-- Document excerpt --
■ ■ ■ ■ ■ ■ ■

This post was first published on ASCO Connection, February 11, 2019. ASCOConnection.org is the professional networking site for the American Society of Clinical Oncology (ASCO) and the companion website for ASCO’s official member magazine, ASCO Connection.
Dr. Graff is the director of breast oncology at the Lifespan Cancer Institute at Brown University. Follow her on Twitter @DrSGraff.
Sally* looks up, expectantly, biting her lip, and asks the question I know she’s been considering. “But what did I do...you know, that caused this?” I get this question regularly. I can list dozens of risk factors that increase a person’s risk of developing cancer—but I cannot tell you in a room of 100 people with those shared risk factors which 1 or which 20 of them will go on to develop cancer. I also cannot tell you why there are always those with no risk factors who still develop cancer.
So many of my patients dread this question and the inevitable answer. They have spent days or weeks working up the courage to ask, berating themselves for the choices they made that “caused” their cancer. They have sometimes made dramatic changes based on internet searches—no more food with soy, no more soda, no more sugar, no more stress. I have seen patients apologize to children and spouses for “creating this situation.” They have added the burden of blame to the burden of cancer. I have seen patients spiral into a cycle of shame and blame. If I know anything, I know that no one chooses cancer.

■ ■ ■ ■ ■ ■ ■

Continue the document excerpt that opens with "This post was".

■ ■ ■ ■ ■ ■ ■

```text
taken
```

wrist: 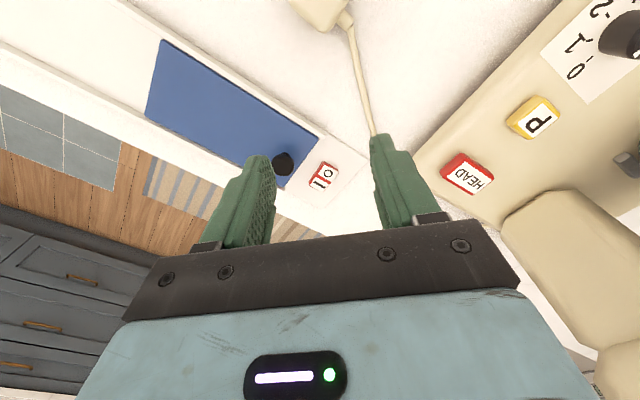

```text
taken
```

■ ■ ■ ■ ■ ■ ■

-- Exercise answer --
“Well, bad luck?” I nervously chuckle. Sally has numerous breast cancer risk factors: obesity, hormone therapy use, moderate alcohol consumption, and she’s never given birth. But I can’t imagine that in this moment enumerating these is going to help Sally undergo cancer treatment. “Honestly, I can point to risk factors. But none of those tell me why you, why now, why this. Sally, you didn’t choose this. You didn’t cause this. Please, on top of everything else, do not assign yourself the blame of getting cancer.”
I think this is an important message for patients, as well as their family and friends, to hear. I have witnessed mothers sob uncontrollably that they passed on the gene that caused a cancer. I have overhead people saying, “Well, he smoked, so he did it to himself.” I have seen family and friends behave in hurtful ways. “If she had been doing her mammograms, this never would have happened.” Uh, she was. Mammograms don’t prevent cancer—they detect it. If someone you know or love has been diagnosed with cancer, do not place the blame on their shoulders. Ask how you can best support them.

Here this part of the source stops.